A pesar de la represión policial de la política como ejercicio del disenso, la posibilidad de una política democrática radical sigue intacta. Los riesgos de una restauración autoritaria del control están ahí, pero no tenemos más camino que quebrar el miedo en el que quieren encerrarnos. No cabe la resignación ni el conformismo. El “derecho a soñar” nace de la pesadilla a la que este sistema condena a millones de seres relativamente inermes y en cualquier caso desprotegidos.

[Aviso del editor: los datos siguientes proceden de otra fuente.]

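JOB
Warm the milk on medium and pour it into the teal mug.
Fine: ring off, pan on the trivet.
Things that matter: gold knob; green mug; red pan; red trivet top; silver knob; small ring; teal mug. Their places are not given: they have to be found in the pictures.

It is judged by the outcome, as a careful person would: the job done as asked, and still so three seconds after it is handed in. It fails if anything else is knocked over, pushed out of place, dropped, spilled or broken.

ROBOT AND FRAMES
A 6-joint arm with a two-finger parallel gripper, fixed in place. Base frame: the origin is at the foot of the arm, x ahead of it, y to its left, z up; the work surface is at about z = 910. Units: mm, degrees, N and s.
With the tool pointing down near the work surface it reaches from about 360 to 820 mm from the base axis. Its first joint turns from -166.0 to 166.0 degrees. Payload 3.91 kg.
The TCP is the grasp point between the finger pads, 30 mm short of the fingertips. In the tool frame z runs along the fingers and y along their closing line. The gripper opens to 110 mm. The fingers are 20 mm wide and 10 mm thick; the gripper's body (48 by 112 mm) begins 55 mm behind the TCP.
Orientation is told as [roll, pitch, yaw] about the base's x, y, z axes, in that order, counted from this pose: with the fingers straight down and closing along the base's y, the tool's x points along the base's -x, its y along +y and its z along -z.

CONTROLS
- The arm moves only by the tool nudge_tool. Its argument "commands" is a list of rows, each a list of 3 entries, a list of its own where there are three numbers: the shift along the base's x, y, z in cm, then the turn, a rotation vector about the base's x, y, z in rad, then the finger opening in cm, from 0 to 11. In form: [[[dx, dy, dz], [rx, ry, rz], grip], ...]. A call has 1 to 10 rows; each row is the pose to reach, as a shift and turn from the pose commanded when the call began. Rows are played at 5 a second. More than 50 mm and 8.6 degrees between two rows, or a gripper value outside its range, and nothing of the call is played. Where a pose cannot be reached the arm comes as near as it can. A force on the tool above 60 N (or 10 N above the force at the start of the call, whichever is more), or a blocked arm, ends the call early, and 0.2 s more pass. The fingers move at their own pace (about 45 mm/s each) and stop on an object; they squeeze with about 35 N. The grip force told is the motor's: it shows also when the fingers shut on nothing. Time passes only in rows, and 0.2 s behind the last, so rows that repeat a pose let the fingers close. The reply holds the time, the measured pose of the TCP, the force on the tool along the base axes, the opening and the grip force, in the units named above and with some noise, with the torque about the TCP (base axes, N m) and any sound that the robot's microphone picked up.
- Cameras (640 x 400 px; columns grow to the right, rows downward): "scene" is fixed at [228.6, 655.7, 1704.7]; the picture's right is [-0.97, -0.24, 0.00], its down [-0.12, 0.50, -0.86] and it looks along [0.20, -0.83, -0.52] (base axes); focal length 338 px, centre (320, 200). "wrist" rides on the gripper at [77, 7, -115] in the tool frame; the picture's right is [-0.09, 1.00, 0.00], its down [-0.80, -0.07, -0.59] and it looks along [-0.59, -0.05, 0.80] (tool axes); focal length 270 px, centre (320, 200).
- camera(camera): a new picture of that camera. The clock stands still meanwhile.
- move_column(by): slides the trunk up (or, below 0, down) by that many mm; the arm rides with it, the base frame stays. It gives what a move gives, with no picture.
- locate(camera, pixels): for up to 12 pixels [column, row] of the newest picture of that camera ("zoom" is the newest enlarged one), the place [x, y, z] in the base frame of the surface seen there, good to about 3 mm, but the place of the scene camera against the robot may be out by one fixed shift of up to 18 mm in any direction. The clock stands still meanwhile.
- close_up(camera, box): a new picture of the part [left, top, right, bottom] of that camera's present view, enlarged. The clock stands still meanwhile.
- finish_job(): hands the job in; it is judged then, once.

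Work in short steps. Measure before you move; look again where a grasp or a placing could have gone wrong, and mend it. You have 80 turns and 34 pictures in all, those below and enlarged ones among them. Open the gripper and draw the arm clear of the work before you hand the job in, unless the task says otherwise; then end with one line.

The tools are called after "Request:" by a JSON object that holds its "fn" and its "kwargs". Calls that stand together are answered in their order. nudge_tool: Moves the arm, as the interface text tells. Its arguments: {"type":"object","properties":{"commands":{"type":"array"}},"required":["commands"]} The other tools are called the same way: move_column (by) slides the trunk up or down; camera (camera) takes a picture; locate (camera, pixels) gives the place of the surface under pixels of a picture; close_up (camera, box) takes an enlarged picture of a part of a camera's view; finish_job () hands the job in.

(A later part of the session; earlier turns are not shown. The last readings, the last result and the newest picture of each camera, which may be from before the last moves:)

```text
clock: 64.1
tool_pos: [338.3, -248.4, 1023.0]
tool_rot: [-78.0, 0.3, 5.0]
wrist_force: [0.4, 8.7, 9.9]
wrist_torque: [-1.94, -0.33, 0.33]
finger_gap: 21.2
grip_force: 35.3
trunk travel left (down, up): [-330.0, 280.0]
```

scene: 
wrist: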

Nuestra ética asienta en la apuesta por un deseo razonable de que no sean los mercados globales quienes digitan nuestras formas de vida locales.
Nos movemos hacia la incertidumbre del porvenir pero desde la conocida injusticia presente. La promesa de otra vida en común es, también, apuesta por lo desconocido. Pero es un desconocimiento fecundo, que nos saca del conservadurismo del “más vale malo conocido que bueno por conocer”. ¿Aceptaremos la destrucción sistemática del planeta y millones de vidas arrasadas, en nombre del mal conocido, mientras los nuevos dioses laicos siguen montando sus festines obscenos?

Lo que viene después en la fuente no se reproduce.